Although she may be best known for her addiction recovery clinic of the Hollyweird elite, Betty Ford lived a life of service in several areas.
Betty Ford — author, advocate and former First Lady whose progressive ideas and candid approach to life’s struggles inspired a generation of women– died last night. She was 93.
Ford was best known through her marriage to former President Gerald Ford and, in her own right, her advocacy for women’s reproductive choice, equal rights, breast cancer awareness and addiction treatment.
She turned her own fight with prescription pills and booze into the Betty Ford Clinic, before addiction treatment became a refuge for the rich, famous and spoiled.
Betty Ford penned two books in her lifetime, “The Times of My Life,” and “Betty: A Glad Awakening”. She was also advocated for the Equal Rights Amendment to help legalize abortion and allow women to join the armed forces, but her most impactful legacy is clearly the aforementioned addiction recovery clinic.

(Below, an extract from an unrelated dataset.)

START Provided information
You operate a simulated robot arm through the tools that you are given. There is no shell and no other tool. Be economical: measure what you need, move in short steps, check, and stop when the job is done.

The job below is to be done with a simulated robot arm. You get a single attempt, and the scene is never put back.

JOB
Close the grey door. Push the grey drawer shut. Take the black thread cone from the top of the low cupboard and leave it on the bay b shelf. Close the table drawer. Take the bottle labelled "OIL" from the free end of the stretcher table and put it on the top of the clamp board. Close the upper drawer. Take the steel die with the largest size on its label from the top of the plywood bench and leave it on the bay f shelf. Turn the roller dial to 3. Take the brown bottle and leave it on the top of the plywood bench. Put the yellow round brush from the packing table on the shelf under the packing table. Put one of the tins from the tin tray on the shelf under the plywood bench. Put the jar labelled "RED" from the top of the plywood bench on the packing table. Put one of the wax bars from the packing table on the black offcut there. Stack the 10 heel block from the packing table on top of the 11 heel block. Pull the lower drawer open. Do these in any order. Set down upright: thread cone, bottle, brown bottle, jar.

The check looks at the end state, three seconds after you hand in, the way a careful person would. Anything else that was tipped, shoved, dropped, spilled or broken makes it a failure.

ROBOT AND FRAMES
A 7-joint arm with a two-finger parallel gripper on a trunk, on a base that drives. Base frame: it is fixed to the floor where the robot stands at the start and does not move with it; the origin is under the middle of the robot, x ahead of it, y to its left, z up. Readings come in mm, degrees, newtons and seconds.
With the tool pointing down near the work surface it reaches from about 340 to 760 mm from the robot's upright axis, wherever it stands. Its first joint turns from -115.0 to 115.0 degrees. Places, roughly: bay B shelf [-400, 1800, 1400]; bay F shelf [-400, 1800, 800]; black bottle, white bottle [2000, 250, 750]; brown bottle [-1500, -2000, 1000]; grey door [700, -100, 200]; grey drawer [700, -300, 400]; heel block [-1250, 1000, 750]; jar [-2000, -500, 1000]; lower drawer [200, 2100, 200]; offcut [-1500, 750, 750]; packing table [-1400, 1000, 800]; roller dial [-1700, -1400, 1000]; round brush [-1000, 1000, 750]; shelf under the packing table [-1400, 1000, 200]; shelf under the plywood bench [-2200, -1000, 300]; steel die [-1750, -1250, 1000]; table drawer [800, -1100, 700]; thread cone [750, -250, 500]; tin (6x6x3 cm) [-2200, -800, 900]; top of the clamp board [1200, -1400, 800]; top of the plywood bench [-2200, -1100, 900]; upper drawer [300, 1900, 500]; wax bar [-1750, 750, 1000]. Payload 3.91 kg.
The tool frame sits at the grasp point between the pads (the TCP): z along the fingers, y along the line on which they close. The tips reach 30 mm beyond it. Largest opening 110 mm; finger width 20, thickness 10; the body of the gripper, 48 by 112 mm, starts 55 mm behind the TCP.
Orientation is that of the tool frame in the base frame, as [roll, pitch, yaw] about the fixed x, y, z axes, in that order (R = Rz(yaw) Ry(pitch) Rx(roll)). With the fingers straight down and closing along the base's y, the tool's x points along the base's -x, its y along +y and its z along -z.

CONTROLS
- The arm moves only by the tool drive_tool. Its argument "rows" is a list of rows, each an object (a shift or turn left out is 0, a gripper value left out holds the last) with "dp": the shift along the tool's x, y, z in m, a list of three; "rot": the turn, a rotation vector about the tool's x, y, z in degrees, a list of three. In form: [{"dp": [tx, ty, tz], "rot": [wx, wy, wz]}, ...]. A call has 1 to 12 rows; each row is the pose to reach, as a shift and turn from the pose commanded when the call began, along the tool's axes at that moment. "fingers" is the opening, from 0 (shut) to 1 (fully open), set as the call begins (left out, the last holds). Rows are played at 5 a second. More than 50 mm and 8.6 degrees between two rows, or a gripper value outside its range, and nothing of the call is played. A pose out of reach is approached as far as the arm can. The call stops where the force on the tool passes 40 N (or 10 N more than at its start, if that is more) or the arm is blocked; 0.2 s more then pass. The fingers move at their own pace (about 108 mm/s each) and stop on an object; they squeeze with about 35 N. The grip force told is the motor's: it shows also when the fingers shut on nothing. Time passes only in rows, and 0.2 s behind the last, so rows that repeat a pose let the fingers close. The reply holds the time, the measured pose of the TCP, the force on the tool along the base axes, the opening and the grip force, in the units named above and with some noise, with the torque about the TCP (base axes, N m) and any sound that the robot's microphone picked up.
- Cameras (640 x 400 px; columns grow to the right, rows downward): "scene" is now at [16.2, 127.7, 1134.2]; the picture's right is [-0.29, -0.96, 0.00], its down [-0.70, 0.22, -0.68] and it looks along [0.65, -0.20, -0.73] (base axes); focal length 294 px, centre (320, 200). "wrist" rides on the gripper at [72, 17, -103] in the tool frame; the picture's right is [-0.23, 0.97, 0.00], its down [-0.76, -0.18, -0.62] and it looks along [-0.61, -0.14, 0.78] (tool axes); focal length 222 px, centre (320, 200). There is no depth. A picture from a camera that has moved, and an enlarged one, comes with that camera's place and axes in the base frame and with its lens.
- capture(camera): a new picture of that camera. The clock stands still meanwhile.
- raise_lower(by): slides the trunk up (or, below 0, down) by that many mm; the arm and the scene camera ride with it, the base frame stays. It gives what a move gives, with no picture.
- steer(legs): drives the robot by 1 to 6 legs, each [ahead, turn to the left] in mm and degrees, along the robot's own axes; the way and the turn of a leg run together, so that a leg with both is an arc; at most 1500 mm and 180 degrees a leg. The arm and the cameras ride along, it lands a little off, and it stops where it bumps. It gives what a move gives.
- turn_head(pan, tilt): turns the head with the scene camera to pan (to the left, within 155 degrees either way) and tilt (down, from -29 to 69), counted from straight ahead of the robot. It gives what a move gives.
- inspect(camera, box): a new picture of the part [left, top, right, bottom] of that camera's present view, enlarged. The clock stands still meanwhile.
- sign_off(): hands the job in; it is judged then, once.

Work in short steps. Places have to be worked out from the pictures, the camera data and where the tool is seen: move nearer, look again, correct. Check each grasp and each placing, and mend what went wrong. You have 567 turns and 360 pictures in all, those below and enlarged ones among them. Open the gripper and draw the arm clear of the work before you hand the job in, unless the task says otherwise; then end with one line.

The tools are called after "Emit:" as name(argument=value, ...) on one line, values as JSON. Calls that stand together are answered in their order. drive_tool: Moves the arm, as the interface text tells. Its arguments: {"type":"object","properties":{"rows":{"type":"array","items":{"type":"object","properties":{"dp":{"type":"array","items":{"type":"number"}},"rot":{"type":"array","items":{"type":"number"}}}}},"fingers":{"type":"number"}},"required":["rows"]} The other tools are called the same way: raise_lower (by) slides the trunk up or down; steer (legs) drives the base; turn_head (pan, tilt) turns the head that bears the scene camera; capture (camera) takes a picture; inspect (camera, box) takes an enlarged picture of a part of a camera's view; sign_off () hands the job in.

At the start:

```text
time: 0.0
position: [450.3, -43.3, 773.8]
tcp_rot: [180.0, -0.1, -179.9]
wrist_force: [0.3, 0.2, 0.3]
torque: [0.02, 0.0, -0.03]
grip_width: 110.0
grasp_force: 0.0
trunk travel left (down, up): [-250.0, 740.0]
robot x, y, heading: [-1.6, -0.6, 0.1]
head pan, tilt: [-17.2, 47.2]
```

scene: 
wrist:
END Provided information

But it was her Betty Ford Center, a desert oasis in Rancho Mirage, CA.that rescued celebrities and ordinary people from addiction, that made her famous in her own right. She was modest about that accomplishment.
“People who get well often say, ‘You saved my life,’ and ‘You’ve turned my life around,”‘ she recalled. “They don’t realize we merely provided the means for them to do it themselves and that’s all.
Rest In Peace, you will forever be remembered for your kindness and courage.